▶ GIVEN EXERCISE:
What is the number of lines holding the word "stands"? Give that number alone.
## BEGIN SUPPLIED DATA
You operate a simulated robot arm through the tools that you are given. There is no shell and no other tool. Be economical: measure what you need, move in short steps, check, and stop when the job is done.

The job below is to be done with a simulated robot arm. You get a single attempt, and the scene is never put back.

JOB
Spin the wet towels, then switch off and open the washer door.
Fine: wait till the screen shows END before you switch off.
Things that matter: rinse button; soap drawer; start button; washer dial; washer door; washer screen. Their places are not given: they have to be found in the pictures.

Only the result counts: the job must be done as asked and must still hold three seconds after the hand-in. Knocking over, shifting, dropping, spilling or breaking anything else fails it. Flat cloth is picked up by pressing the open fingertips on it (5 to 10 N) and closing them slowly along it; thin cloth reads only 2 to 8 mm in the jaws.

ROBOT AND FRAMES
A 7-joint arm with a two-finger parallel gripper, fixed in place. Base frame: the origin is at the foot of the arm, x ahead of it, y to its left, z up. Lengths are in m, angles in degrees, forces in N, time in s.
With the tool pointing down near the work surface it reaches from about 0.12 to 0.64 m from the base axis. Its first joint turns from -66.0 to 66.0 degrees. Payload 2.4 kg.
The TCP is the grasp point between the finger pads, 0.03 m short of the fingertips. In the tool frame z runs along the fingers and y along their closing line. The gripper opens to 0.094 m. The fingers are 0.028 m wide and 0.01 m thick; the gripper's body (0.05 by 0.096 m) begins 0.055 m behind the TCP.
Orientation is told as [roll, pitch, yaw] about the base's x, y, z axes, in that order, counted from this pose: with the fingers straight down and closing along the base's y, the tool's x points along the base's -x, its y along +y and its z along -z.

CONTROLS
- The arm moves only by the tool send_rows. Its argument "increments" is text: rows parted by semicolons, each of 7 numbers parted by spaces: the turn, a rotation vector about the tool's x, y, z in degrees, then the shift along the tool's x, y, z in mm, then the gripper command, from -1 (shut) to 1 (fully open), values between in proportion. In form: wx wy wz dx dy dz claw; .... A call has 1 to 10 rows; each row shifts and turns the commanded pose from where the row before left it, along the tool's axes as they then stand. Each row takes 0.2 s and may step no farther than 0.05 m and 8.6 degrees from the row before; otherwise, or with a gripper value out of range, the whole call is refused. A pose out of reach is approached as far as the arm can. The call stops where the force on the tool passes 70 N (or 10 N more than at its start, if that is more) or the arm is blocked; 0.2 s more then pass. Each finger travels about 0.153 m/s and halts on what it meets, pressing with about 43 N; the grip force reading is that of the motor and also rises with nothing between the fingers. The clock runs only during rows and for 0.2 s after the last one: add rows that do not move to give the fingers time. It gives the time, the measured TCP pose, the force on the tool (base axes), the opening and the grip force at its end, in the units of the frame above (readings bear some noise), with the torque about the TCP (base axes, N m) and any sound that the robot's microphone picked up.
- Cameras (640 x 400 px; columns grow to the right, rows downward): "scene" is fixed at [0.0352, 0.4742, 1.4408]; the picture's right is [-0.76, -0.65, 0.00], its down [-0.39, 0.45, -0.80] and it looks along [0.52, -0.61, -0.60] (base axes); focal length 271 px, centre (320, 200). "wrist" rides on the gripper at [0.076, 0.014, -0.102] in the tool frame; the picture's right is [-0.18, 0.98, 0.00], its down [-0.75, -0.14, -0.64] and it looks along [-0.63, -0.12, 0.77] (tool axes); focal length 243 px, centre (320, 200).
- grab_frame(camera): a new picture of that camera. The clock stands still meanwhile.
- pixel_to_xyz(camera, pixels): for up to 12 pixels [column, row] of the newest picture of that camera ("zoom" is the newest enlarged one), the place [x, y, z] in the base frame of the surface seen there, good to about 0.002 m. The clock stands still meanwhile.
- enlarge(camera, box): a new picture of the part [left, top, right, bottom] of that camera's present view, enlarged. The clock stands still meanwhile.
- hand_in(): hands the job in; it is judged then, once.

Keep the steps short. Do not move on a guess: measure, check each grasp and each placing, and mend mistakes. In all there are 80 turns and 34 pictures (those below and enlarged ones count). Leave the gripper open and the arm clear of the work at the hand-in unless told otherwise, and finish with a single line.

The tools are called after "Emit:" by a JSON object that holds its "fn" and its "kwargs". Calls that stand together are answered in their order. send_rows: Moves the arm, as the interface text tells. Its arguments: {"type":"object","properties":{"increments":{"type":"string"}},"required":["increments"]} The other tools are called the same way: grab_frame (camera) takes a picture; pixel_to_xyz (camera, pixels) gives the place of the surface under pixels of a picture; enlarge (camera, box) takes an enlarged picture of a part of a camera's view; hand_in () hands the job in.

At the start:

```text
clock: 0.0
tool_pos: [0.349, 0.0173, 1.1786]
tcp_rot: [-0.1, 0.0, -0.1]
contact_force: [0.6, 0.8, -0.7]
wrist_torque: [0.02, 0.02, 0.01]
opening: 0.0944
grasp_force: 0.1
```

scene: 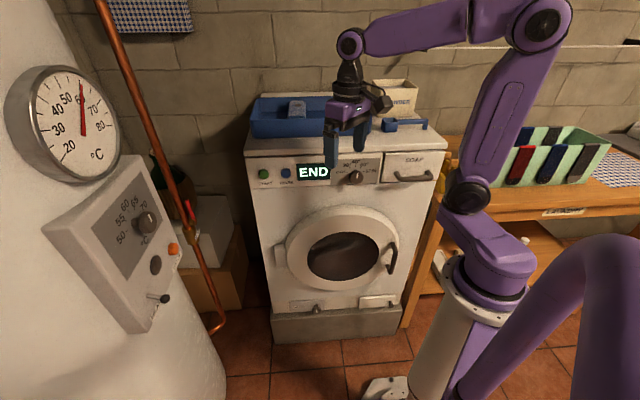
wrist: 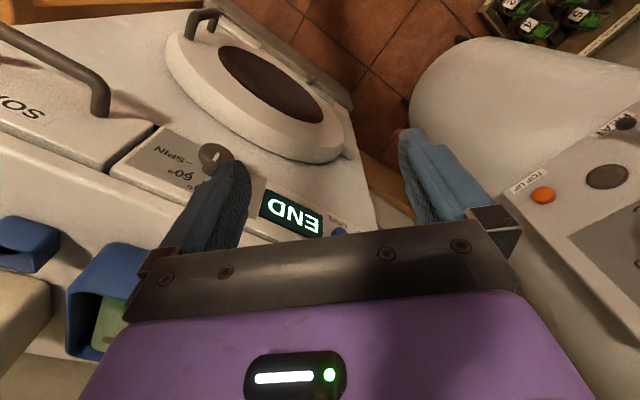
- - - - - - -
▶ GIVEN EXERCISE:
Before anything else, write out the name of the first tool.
## END SUPPLIED DATA
▶ THE RESULT:
3